Power restoration was particularly challenging in parts of Franklin, Oxford, and Somerset Counties, where storm debris closed roads and blocked access to some of the most remote parts of the company’s service area, according to a CMP release from Gail N. Rice.
An estimated 300 people, including line workers, pole-setting crews, tree crews, assessors, safety specialists and supervisors worked on service restoration Monday, Rice said.
Sunday was a day of sustained wind of 20-30 mph with gusts close to 50 mph. Trees, utility poles and wires were reported down in dozens of communities, in some instances sparking grass and brush fires from live wires.
The company expected to complete restoration in the Kennebec Valley by late afternoon. Most of the remaining customers were expected to have service back by late Monday evening.
By 9 a.m., Monday an estimated 5,253 customers remained without service, mostly in Franklin, Oxford, and Somerset counties, according to a company release.
Downtown Farmington lost power for about 30 minutes during the high winds Sunday at about 6 p.m.
Attorney Paul Mills, who has a law office downtown , said according to his records this is the third time the downtown has unexpectedly lost power since the 1998 ice storm.
The other times were March 2011 and later that year on Dec. 19.

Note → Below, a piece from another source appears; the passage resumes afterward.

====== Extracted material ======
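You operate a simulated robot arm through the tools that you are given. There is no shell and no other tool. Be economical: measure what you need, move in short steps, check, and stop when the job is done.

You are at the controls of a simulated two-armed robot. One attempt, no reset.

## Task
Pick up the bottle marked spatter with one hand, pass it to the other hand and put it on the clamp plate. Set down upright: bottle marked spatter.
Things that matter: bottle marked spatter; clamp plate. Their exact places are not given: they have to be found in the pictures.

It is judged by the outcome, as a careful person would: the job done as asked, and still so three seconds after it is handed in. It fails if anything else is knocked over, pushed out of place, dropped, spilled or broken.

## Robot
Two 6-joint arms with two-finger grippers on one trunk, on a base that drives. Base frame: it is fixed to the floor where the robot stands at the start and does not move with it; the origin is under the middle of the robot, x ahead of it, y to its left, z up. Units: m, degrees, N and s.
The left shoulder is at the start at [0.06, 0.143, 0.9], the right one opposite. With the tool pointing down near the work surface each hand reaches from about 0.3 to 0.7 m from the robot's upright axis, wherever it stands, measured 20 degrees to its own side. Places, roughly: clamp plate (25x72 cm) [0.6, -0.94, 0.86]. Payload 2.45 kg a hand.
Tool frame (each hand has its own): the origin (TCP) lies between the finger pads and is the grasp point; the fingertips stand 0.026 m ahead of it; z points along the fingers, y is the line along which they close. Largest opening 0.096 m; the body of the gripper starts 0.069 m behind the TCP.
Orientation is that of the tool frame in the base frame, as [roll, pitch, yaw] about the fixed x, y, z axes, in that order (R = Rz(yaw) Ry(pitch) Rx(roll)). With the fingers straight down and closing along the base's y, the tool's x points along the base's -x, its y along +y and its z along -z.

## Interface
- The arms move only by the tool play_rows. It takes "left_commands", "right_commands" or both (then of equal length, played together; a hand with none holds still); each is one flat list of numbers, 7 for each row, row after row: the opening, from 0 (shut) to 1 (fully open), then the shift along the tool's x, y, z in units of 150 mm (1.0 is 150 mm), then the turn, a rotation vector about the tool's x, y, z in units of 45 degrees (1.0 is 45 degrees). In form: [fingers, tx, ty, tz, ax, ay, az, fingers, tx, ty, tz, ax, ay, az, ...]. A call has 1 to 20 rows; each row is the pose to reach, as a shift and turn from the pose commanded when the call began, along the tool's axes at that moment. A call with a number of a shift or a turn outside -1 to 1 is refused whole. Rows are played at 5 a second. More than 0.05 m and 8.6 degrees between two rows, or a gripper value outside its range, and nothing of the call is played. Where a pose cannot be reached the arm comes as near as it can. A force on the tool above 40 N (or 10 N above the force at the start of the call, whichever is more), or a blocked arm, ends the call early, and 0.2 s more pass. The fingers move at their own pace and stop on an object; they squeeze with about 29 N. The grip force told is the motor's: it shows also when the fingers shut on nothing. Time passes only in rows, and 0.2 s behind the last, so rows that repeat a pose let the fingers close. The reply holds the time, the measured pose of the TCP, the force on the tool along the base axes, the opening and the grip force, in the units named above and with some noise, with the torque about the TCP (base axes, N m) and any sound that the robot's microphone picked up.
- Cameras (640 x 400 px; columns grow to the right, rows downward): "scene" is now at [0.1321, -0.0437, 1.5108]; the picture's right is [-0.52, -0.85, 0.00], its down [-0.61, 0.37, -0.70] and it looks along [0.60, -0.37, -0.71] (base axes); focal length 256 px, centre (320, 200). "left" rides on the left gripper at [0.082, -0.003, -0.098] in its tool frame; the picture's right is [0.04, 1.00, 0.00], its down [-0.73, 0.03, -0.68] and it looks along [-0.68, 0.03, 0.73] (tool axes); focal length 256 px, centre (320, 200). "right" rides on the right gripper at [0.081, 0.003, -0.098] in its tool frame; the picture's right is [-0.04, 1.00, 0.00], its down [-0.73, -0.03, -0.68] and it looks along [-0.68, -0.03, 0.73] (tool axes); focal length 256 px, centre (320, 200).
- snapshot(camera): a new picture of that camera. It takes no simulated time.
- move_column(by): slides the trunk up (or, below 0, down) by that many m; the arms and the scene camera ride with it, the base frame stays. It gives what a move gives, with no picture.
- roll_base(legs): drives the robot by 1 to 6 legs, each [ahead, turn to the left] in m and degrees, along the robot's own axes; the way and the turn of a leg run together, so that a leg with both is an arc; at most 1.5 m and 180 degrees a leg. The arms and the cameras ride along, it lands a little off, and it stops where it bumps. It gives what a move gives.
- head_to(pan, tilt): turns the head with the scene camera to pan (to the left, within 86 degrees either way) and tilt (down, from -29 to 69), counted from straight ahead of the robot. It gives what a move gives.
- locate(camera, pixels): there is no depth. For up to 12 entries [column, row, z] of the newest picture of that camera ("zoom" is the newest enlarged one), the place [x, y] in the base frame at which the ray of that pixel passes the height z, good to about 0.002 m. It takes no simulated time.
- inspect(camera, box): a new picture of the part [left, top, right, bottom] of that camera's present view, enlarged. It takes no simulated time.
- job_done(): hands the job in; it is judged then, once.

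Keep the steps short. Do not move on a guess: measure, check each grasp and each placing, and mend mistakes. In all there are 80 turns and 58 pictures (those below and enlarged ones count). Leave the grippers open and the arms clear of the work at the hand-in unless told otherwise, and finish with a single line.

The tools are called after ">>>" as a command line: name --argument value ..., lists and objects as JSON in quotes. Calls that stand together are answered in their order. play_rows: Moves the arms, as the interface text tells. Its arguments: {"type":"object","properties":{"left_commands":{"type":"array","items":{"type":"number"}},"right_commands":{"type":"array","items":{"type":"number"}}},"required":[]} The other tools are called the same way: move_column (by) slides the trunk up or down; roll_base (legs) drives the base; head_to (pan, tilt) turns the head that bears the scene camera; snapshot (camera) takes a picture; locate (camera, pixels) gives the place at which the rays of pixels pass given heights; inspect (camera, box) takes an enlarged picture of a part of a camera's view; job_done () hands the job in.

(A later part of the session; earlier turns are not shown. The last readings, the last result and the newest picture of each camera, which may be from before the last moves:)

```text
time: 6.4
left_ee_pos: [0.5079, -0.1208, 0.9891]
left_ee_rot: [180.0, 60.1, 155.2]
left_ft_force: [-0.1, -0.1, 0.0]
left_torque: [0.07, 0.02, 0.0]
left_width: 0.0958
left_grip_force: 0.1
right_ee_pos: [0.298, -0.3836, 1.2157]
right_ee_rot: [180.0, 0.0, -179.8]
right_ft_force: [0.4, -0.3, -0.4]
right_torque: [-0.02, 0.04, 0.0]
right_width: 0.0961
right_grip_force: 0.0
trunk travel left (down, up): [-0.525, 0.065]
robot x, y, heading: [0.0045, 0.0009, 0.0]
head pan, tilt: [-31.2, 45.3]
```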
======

According to AAA, 43.4 million Americans are expected to travel 50 miles or more for the Thanksgiving holiday this year, down slightly from the 44 million Turkey Day travelers last year.
Most of those travelers — roughly 90 percent — will travel by car. Gas prices this year are the lowest since 2010, according to the AAA website. Gas prices in central Maine are averaging $3.43 a gallon this week, according to MaineGasPrices.com.
Rain is predicted for central Maine on Wednesday, one of the two biggest travel days for Thanksgiving, according to the National Weather Service forecast office in Gray with high temperatures near 49.
Wednesday night there will be rain and snow showers, becoming all snow after 3 a.m.. with low temperatures around 27.
On Thanksgiving Day there is a 30 percent chance of snow showers before 7a.m., then becoming partly sunny, with a high near 29.
After that, it’s back to the deep freeze Thursday night, when it will be partly cloudy, with a low around 11 degrees, but without the howling wind felt on Sunday and early Monday.
Sunday, the other big travel day of the Thanksgiving weekend, is forecast to be partly sunny, with temperatures in the 30s.